GIVEN MATERIAL »
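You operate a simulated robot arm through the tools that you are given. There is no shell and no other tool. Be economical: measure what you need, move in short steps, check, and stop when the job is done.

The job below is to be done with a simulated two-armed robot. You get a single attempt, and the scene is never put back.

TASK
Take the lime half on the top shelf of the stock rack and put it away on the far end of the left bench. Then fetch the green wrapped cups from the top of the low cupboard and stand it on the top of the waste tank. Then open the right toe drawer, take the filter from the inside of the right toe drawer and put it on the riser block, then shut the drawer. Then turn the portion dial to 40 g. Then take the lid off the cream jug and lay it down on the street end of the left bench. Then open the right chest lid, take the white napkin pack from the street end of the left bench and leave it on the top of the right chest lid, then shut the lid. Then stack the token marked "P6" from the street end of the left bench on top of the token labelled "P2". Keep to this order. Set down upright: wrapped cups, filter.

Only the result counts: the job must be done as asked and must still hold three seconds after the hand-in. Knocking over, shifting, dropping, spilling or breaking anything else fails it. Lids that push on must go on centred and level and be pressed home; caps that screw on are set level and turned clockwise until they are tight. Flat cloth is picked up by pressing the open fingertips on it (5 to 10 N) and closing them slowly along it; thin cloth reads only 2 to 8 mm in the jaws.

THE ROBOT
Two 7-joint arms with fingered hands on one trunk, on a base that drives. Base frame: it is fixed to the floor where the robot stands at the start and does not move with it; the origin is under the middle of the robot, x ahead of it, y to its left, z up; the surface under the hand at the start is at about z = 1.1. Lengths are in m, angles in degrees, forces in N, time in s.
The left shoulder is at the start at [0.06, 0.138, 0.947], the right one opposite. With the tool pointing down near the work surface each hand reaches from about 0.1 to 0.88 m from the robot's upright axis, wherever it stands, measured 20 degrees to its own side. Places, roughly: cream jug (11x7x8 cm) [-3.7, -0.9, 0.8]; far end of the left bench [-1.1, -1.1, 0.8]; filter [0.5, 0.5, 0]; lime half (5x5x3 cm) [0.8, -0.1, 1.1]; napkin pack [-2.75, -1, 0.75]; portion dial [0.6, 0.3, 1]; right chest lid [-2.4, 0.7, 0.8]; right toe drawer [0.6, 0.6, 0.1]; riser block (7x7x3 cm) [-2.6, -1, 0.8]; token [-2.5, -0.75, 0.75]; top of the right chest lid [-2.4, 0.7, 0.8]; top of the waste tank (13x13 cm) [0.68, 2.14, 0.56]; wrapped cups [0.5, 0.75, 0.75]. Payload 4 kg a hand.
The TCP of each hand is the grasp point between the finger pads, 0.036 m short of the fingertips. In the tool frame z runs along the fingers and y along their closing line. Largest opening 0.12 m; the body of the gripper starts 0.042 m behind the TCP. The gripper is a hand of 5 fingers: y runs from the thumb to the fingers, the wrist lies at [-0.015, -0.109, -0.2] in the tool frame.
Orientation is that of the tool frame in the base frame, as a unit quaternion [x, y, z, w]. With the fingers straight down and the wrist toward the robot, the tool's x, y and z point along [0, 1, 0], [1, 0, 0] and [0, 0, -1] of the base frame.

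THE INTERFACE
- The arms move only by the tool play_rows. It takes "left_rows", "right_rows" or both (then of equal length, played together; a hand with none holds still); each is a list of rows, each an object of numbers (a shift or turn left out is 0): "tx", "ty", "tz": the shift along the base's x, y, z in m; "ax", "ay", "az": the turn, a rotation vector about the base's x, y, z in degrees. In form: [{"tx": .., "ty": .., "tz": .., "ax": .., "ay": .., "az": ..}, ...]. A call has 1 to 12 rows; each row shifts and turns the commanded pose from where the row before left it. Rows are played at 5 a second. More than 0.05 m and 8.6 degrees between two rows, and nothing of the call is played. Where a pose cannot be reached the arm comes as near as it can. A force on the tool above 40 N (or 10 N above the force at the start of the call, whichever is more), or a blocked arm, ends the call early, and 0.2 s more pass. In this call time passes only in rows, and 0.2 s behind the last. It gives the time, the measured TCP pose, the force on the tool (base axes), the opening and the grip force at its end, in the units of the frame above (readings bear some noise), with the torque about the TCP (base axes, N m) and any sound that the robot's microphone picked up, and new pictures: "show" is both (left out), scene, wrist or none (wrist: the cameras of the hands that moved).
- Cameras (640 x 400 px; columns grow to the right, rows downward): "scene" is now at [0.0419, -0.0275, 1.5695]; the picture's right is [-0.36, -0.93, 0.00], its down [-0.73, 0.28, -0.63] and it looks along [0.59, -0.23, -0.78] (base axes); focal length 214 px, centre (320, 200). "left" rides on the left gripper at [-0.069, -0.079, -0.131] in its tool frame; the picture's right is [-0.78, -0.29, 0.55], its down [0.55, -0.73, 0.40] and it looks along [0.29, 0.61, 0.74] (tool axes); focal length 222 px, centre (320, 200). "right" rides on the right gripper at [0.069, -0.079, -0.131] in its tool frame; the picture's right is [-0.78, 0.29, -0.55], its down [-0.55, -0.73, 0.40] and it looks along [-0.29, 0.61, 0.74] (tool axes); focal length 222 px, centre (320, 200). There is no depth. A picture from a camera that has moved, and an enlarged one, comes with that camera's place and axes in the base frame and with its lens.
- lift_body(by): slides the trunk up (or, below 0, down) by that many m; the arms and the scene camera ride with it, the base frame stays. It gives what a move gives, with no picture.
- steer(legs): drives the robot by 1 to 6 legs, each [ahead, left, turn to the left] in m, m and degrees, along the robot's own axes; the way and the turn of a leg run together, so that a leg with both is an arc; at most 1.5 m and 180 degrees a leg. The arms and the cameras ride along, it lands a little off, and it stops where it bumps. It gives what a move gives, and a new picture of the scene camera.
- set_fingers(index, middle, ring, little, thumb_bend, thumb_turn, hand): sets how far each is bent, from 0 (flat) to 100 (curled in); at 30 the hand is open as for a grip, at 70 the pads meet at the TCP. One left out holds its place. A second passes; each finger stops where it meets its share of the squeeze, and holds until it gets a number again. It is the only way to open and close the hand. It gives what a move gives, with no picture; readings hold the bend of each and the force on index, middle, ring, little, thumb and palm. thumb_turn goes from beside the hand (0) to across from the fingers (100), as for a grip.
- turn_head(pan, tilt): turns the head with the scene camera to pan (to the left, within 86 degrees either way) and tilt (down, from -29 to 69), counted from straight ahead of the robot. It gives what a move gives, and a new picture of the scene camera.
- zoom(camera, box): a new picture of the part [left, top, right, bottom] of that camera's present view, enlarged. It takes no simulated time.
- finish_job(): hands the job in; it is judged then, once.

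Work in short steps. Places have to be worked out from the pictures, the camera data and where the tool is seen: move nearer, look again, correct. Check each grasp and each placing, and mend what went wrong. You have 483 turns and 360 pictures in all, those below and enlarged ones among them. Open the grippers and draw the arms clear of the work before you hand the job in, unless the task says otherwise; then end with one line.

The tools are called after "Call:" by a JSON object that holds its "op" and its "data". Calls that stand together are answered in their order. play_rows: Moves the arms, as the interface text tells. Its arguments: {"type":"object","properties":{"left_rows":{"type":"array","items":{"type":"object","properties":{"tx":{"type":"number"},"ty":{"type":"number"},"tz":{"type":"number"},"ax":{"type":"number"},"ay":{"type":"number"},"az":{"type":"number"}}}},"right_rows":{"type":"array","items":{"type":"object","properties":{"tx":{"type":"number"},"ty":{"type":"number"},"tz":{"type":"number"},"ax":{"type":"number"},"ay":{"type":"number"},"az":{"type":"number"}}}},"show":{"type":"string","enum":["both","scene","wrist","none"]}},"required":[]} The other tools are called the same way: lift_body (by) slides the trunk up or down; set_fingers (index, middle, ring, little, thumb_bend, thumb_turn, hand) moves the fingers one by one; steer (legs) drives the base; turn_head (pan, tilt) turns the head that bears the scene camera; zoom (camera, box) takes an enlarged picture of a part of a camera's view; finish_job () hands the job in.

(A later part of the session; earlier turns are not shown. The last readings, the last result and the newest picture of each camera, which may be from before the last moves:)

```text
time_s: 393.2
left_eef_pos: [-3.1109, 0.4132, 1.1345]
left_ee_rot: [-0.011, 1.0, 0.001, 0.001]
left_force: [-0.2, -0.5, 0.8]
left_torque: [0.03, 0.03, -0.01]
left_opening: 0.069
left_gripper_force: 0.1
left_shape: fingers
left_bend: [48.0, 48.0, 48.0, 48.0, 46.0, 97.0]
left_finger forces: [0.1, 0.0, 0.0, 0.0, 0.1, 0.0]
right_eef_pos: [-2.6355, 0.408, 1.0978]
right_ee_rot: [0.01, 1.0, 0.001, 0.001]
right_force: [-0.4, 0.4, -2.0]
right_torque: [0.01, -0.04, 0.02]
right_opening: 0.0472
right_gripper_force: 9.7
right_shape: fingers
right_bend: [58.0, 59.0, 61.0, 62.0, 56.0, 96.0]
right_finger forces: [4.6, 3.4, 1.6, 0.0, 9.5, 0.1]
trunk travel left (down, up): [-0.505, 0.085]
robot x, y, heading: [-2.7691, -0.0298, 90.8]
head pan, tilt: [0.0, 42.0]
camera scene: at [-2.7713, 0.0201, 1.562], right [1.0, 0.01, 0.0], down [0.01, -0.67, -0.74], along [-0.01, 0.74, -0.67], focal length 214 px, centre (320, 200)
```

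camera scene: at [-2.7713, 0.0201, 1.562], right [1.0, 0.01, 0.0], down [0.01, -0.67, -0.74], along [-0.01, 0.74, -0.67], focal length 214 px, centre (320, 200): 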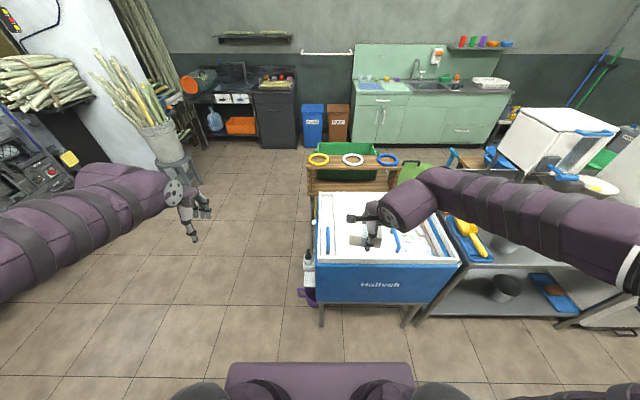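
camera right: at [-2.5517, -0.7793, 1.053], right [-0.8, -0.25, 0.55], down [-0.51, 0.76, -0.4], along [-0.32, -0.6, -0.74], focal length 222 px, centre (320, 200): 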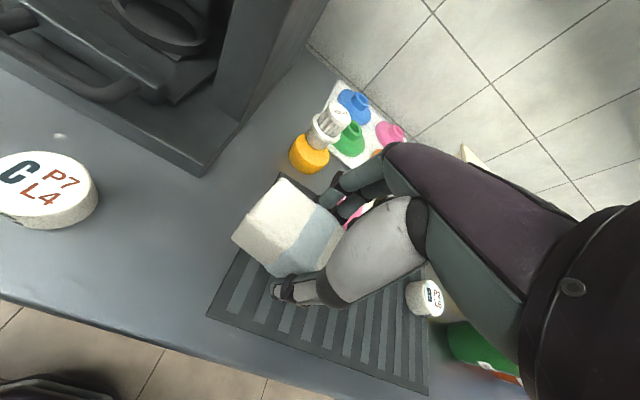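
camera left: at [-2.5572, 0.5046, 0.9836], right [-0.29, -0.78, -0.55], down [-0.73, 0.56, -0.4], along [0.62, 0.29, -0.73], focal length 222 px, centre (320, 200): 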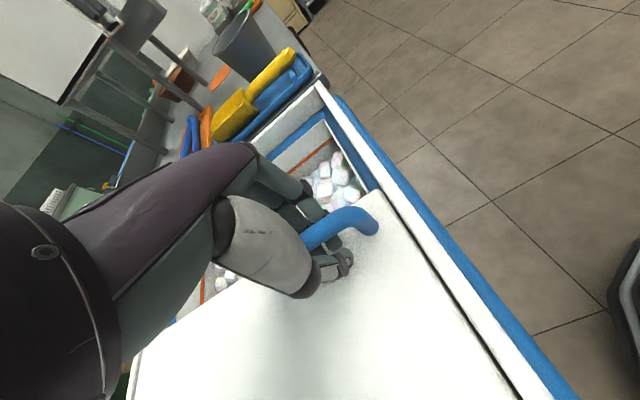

SHORT PROBLEM » Write out, word for word, the line containing "camera right: at" and each line after it to the end of the data, and nothing more. Drop the pictures. Give them as a numbered list, with blank lines left out.

SOLUTION TO THE PROBLEM »
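1. camera right: at [-2.5517, -0.7793, 1.053], right [-0.8, -0.25, 0.55], down [-0.51, 0.76, -0.4], along [-0.32, -0.6, -0.74], focal length 222 px, centre (320, 200): 
2. camera left: at [-2.5572, 0.5046, 0.9836], right [-0.29, -0.78, -0.55], down [-0.73, 0.56, -0.4], along [0.62, 0.29, -0.73], focal length 222 px, centre (320, 200): 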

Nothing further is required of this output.